### What the task asks
Determine how many lines of the data below contain "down", then give only that number.

### Dataset content
_ _ _ _ _

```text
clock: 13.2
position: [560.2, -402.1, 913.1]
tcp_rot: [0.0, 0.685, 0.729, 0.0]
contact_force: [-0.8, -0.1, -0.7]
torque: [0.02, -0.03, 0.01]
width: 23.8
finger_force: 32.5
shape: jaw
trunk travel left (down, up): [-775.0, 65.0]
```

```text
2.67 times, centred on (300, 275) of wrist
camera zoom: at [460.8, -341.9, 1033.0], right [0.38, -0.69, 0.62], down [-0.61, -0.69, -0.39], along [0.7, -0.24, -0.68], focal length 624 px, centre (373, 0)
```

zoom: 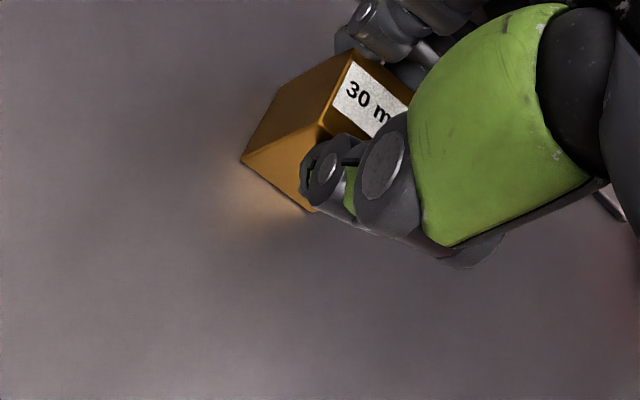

_ _ _ _ _

### Answer
2